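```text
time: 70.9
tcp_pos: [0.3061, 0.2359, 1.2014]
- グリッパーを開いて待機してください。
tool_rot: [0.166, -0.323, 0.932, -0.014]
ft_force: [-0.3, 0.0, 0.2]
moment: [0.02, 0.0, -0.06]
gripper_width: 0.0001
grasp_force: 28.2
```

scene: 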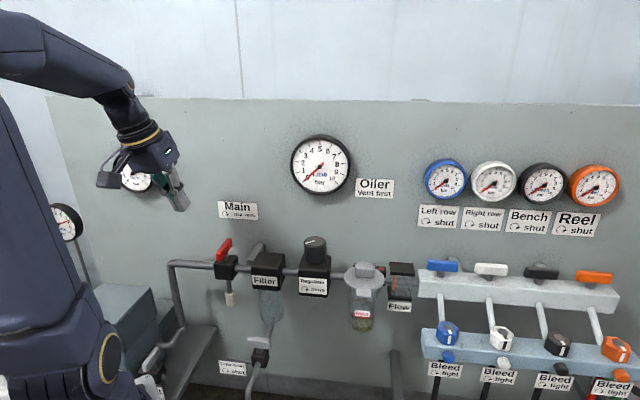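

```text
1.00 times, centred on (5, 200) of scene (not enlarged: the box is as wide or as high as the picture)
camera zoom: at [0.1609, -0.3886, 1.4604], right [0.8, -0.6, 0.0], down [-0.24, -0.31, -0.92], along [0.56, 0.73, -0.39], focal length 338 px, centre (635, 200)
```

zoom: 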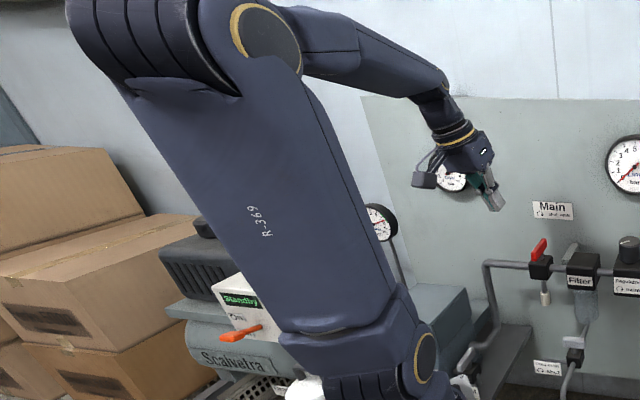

◆ ◆ ◆ ◆ ◆ ◆ ◆

** Aim **
Quote the listing above in full, except for the pictures. Use JSON: a list with one string for each line that is not empty.

** Solution to the exercise **
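[
  "```text",
  "time: 70.9",
  "tcp_pos: [0.3061, 0.2359, 1.2014]",
  "- グリッパーを開いて待機してください。",
  "tool_rot: [0.166, -0.323, 0.932, -0.014]",
  "ft_force: [-0.3, 0.0, 0.2]",
  "moment: [0.02, 0.0, -0.06]",
  "gripper_width: 0.0001",
  "grasp_force: 28.2",
  "```",
  "scene: ",
  "```text",
  "1.00 times, centred on (5, 200) of scene (not enlarged: the box is as wide or as high as the picture)",
  "camera zoom: at [0.1609, -0.3886, 1.4604], right [0.8, -0.6, 0.0], down [-0.24, -0.31, -0.92], along [0.56, 0.73, -0.39], focal length 338 px, centre (635, 200)",
  "```",
  "zoom: "
]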